The nation waits with bated breath for the outcome of Public Protector Thuli Madonsela’s Nkandla report. Did President Jacob Zuma abuse his position to make excessive and lavish upgrades to his home?
But whatever the outcome of the report, Zuma is not the first person of power to face accusations of using State funds to upgrade his standard of living.
British politicians recently came under fire for charging bathroom mats, cushions and kitchenware to the taxpayer. Lothario and former Italian Prime Minister, Silvio Berlusconi, is believed to have properties valued at over $500-million and has been involved in a number of court cases involving bribery, corruption, embezzlement and fraud.
Luckily for these guys, they’re living in an era where allegations need to be tested in the courtroom. History has not always been so kind to leaders who’ve used State funds to repair, upgrade or rebuild their homes.
Nero, Emperor of Rome, used the Great Fire of Rome in 64 AD to his advantage and subsequently built his Golden House – Domus Aurea.

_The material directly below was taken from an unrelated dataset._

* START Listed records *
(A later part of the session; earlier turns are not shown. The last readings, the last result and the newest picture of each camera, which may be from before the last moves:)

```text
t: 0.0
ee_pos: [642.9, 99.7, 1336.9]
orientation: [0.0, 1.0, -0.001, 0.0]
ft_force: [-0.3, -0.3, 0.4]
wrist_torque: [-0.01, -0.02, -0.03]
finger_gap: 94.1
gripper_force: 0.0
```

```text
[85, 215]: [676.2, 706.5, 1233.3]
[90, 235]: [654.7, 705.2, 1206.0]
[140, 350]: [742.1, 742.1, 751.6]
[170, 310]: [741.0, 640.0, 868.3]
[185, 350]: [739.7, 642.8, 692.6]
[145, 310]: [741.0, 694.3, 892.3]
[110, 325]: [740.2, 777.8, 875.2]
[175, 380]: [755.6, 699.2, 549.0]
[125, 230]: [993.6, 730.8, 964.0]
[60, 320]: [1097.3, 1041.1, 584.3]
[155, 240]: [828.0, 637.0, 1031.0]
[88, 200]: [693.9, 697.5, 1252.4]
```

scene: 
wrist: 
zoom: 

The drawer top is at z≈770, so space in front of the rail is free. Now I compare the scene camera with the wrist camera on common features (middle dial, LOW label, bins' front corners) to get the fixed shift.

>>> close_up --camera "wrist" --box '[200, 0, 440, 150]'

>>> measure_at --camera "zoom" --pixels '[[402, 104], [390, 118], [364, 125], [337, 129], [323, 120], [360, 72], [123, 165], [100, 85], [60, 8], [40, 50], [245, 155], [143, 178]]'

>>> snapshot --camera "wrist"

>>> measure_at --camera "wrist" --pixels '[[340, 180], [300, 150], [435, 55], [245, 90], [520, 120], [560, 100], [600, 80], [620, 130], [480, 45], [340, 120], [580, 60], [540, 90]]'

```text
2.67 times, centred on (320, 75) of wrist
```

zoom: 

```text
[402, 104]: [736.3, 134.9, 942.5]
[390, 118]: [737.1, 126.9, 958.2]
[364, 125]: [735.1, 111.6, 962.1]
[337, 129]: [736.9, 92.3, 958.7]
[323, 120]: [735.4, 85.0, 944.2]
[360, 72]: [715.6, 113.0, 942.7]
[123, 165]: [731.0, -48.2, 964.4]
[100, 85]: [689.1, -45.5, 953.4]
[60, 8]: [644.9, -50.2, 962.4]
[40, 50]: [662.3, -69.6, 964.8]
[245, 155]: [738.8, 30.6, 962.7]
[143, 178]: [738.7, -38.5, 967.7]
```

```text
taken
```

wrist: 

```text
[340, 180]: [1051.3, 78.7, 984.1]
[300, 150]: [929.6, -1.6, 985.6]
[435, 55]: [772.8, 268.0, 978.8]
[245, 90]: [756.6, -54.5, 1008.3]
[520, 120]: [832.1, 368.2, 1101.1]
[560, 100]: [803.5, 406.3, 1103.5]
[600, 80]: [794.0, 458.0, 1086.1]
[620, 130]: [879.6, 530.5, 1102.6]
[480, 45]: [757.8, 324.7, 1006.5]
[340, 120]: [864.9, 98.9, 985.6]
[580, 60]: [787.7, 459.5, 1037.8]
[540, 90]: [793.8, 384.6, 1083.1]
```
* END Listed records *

The interior was decorated with semi-precious stones, ivory veneer and frescos. Nero even built his own lake, setting the bar incredibly high for fire-pools of the future.
To build this lavish palace (where his behavior became increasingly depraved) he sold public office positions, raised taxes, devalued currency and took money from temples. But when he uncovered a plot to have him assassinated he decided on suicide and, being unable to take his own life, he assigned the dirty deed to his private secretary.
Roman historian Peter Jones estimates that only 28 out of more than 130 Roman Emperors lived to retire and very few managed to enjoy their lavish villas in their golden years. This is the price they paid for using their power to get into office and abusing it more so once made Emperor.
The madness of it all
You have to be fairly unpopular to have the prefix “mad” attached to your name, but that is precisely the fate that befell Ludwig II of Bavaria. His life is steeped in tragedy and irony. Ludwig reigned at a time when nations where beginning to drop monarchies in favour of sovereign governments. This didn’t stop him from building a number of exquisite palaces and castles, the most notable being Neuschwanstein Castle, a marvel of engineering and of Ludwig’s imagination.
He built an artificial grotto and themed every room and hall on composer Richard Wagner’s operas. His spending on such castles reached epic proportions. A group of conspirators eventually had him declared mentally incompetent and removed him from the throne. A short while later he died. Officially, he is said to have drowned though there are accounts of witnesses hearing gunshots and his coat is said to have bullet holes.
Ludwig never planned for any of his castle to be open for public viewing. Today, as many as 6 000 tourists a day walk the halls of Neuschwanstein and by some estimates, over 60 million people have visited the castle since Ludwig’s death. It is ironic that the result of his spending over a century ago has now become a financial contributor to Bavaria’s GDP.
Will the public one day be able to go on a guided tour of Nkandla? Only time will tell. Depending on Thuli’s assessment, of course.